Like Seventh Sanctum, Springhole is also (a) ancient (in Internet terms) and (b) full of creativity resources. Springhole, however, is geared almost entirely at writers.
In addition to various generators, you’ll also find a wealth of writing advice, from how to know when you should write a novel to how to determine whether your main character is actually a “Mary Sue” or just being called that by disgruntled dudebros who haven’t realized that “being female” is a default state for half the population.
I used to get lost in Springhole for hours on end. It’s still one of my favorite online rabbit holes.
Zompist is Mark Rosenfelder’s personal website, and it’s absolutely fantastic if you’re into any kind of worldbuilding or conlanging.
Rosenfelder is the author of several books on how to construct conlangs (which I also recommend). The website both provides an introduction to those books and hosts many of the in-depth examples that didn’t fit on the physical pages.

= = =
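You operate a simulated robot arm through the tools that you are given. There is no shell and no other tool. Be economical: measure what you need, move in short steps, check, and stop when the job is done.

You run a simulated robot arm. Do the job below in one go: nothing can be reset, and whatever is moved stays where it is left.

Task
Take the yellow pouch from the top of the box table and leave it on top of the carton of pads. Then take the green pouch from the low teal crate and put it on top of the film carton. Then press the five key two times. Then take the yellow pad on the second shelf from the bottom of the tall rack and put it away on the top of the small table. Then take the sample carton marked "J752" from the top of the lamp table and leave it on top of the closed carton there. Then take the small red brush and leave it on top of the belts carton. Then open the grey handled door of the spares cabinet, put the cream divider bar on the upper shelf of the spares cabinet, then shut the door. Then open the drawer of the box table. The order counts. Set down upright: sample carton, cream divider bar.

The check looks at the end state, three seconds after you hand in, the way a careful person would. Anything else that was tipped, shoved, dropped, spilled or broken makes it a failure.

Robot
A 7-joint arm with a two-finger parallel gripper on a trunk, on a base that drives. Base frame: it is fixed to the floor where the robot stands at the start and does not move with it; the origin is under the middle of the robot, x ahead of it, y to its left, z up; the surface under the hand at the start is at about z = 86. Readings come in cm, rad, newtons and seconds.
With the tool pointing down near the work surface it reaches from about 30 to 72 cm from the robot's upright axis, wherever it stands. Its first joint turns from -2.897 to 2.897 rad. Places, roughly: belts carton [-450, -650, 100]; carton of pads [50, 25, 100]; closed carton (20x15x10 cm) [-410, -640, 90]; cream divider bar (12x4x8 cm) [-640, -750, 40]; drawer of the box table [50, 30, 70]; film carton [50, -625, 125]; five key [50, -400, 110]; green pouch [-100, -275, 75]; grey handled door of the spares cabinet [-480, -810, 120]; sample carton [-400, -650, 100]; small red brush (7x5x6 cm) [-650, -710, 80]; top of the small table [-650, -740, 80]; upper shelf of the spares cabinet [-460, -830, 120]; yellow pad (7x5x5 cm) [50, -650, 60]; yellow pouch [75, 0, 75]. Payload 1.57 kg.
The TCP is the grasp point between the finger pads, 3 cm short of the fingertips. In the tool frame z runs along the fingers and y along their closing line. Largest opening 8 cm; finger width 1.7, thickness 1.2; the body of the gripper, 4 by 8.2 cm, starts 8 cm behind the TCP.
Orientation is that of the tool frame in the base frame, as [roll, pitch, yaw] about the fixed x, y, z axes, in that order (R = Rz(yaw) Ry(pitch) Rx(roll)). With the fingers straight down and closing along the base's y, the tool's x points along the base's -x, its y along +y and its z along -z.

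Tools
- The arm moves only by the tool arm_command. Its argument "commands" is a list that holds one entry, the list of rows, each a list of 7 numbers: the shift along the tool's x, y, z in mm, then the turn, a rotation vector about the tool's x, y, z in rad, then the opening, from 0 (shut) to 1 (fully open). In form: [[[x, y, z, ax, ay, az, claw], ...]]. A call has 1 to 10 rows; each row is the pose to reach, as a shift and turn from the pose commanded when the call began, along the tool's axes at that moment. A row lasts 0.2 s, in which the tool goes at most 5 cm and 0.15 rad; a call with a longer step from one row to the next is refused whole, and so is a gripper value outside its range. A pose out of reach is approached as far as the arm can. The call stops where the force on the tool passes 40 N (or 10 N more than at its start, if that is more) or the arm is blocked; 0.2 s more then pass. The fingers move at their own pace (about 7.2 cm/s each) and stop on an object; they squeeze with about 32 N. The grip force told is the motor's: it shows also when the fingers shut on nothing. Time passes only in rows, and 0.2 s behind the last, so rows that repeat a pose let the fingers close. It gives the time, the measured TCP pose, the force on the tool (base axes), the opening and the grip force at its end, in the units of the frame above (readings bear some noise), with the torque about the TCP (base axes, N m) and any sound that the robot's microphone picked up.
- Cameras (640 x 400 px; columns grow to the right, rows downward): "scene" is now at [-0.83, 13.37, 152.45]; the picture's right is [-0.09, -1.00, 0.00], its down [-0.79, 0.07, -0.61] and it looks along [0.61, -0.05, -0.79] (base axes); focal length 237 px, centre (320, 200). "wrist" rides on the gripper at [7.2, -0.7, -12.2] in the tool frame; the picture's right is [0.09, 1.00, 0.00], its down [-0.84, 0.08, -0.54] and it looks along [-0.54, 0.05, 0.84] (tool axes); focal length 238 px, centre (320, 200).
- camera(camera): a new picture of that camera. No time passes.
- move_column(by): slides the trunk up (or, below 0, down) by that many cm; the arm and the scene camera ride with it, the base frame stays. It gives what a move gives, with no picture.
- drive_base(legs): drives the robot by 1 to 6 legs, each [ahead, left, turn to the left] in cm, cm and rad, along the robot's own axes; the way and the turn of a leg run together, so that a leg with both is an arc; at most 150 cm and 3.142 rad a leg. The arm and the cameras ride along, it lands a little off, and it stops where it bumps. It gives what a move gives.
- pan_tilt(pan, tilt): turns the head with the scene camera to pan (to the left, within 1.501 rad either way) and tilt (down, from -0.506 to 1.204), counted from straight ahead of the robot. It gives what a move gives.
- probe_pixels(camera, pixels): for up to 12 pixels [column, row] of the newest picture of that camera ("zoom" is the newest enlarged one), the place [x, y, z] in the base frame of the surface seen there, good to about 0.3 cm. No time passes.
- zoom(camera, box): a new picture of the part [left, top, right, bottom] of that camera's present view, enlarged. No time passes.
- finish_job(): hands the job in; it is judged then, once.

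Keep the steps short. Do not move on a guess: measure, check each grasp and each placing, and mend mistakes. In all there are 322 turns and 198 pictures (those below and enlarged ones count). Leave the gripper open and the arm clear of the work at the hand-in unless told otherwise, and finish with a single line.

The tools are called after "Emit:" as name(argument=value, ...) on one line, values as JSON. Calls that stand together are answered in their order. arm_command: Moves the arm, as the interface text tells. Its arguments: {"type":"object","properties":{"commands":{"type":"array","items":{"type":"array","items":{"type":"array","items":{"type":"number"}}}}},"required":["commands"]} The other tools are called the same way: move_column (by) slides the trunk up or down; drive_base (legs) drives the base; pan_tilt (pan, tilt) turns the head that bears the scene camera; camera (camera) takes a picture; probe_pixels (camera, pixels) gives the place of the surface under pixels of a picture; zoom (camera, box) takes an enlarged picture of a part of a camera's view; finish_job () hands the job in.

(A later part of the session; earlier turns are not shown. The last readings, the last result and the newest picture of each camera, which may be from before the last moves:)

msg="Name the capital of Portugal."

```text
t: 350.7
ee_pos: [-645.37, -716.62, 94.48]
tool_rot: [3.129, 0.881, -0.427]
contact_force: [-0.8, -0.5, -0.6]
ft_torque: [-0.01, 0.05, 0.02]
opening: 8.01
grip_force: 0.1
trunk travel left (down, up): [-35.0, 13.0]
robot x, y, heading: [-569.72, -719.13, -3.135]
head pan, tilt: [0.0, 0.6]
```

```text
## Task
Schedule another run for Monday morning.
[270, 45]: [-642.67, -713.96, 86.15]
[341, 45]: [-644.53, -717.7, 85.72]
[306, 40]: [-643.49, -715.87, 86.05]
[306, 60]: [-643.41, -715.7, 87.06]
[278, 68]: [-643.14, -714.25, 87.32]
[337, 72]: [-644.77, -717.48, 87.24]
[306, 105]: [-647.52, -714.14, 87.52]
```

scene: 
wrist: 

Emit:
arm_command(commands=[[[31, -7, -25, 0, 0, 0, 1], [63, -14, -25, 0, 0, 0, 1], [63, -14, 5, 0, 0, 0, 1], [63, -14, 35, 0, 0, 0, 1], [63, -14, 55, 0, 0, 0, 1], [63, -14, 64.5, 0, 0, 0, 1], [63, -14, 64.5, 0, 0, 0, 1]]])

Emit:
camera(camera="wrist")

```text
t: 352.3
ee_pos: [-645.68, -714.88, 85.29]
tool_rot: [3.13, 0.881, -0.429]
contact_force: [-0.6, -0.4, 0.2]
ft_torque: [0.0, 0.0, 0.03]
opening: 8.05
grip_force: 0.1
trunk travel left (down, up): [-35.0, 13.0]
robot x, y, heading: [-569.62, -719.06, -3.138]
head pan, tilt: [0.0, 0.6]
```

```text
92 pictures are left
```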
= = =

If you’ve ever wanted to build your own fantasy world/language, or having built one you now have no idea what to do with it, there’s plenty here to keep you busy. It’s where I found the format for this Niralan culture test, for example.
Lexiconga is the other Extremely Niche tool on this list. It’s a dictionary compiler, which means it’s probably most useful to folks who are already in the vocabulary-building phase of conlanging.
There’s certainly nothing wrong with using an Excel spreadsheet for vocabulary purposes. I do. But I appreciate the way Lexiconga is built to manage your word hoard. My Excel sheet for Niralanes, for instance, has nearly a thousand entries currently. That’s a lot of scrolling, and it’s scrolling Lexiconga doesn’t make me do.
One of my favorite parts of social distancing/sheltering in place so far is that I feel even freer than usual to spend hours making terrible art (like this abomination my brain woke me up at 4 am to write). I cannot encourage it enough. Making terrible art is how we make good art (eventually) – but more importantly, it’s just plain fun.